A propos de Jean-Luc Godard, il ne semble plus souhaitable de sortir de l’ambiguïté. Il faudrait à l’inverse faire l’effort d’y revenir, d’y plonger. Effort de politesse puisque le cinéaste, en s’y baignant lui-même, nous y invite, mais pas seulement : il y a du pur et de l’impur dans l’histoire et dans le cinéma, il y a du chaud et du froid dans Jean-Luc Godard et ses Histoire(s) du cinéma. La question de l’effort rejoint donc celle de l’honnêteté.

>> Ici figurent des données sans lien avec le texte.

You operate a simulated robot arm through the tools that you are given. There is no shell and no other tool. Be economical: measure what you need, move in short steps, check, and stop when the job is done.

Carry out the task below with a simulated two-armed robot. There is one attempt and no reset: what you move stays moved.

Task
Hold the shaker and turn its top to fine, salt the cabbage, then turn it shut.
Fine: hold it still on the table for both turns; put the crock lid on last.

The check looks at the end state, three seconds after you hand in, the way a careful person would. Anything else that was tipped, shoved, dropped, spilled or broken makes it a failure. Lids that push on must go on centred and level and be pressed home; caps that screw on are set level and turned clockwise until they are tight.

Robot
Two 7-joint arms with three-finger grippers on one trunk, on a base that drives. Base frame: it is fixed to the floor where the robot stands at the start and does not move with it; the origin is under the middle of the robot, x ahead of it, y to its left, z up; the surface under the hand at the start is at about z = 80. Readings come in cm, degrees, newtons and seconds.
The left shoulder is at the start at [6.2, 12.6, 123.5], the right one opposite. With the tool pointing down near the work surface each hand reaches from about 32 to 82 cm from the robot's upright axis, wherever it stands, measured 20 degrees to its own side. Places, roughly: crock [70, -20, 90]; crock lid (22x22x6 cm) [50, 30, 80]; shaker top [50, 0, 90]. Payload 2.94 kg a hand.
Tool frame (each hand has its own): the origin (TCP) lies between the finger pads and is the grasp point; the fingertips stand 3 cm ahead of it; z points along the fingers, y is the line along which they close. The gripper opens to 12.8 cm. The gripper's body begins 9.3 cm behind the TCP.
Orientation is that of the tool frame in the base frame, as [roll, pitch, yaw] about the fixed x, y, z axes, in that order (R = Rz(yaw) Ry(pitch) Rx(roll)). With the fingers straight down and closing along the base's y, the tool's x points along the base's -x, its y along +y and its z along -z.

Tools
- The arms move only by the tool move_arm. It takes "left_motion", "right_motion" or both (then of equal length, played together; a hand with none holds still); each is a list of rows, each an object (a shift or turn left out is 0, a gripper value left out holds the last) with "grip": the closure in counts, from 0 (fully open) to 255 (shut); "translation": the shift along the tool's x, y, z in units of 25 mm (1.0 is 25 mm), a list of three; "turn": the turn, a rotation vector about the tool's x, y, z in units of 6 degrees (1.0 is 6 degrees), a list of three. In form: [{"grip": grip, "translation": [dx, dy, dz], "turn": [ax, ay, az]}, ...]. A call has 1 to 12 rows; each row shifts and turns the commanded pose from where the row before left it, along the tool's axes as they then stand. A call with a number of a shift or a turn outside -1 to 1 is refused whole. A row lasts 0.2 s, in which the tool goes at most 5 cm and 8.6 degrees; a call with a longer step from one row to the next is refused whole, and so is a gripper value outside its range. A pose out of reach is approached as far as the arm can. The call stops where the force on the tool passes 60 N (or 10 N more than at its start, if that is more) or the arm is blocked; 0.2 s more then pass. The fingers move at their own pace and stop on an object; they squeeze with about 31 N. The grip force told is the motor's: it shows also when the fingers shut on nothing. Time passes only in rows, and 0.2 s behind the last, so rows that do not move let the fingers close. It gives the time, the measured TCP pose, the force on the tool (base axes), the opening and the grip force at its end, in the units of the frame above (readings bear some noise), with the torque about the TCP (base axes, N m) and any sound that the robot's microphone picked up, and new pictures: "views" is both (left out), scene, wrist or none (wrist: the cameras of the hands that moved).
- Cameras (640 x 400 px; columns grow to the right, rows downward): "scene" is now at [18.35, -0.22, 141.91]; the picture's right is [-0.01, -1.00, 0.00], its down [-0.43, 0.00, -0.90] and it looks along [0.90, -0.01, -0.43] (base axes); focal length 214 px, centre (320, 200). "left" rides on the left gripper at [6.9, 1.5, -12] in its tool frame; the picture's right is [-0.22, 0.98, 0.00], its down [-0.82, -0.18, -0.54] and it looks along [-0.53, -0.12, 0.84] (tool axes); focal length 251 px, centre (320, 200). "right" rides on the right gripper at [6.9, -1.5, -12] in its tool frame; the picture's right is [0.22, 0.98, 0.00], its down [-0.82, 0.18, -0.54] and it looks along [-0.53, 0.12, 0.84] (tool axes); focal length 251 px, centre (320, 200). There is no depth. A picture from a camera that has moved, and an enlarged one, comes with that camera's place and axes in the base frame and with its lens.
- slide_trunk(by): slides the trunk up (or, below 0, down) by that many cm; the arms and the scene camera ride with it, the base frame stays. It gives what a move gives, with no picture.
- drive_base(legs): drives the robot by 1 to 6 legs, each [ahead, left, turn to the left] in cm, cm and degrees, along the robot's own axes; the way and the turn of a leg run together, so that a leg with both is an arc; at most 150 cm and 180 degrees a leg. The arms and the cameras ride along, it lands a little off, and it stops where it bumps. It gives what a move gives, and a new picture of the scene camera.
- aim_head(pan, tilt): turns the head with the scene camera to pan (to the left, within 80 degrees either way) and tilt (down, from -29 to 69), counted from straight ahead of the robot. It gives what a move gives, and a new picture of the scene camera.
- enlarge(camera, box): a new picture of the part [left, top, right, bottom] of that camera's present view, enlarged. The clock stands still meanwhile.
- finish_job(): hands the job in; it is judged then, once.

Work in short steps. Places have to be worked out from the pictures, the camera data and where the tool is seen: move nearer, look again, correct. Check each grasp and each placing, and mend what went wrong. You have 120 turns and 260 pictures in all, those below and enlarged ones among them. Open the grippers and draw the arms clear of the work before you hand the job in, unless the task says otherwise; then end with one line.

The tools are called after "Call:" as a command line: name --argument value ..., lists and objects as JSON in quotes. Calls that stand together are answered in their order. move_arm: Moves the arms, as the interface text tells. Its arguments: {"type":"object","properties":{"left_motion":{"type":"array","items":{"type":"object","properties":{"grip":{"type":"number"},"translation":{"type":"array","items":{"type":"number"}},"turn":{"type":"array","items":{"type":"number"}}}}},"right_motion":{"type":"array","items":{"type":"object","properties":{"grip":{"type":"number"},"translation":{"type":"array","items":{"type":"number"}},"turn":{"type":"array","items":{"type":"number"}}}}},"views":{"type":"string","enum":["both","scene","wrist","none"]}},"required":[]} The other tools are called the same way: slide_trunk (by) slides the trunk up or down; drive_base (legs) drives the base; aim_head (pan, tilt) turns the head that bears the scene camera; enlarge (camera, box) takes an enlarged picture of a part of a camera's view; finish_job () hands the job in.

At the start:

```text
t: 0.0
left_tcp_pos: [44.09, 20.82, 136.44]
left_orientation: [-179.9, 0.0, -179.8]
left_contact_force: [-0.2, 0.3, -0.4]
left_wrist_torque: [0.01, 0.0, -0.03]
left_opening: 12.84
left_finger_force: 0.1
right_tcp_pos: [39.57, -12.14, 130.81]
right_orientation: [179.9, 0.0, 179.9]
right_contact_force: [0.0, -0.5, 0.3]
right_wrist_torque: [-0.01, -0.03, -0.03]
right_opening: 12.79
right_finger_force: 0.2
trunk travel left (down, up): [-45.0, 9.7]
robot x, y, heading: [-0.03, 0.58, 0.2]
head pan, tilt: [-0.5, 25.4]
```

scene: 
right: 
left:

Les flux contradictoires transpercent toujours plus durement les tissus des films de Godard. C’est pourquoi ils sont aussi toujours plus beaux et peut-être plus difficiles à accueillir. Ils sont en tout cas toujours mieux travaillés par la beauté, mieux tendus, arc-boutés sur leur fabuleuse tétanie : les épisodes 3A et 3B des Histoire(s) du cinéma sont des tableaux si accomplis et émus qu’ils semblent tout près de saigner.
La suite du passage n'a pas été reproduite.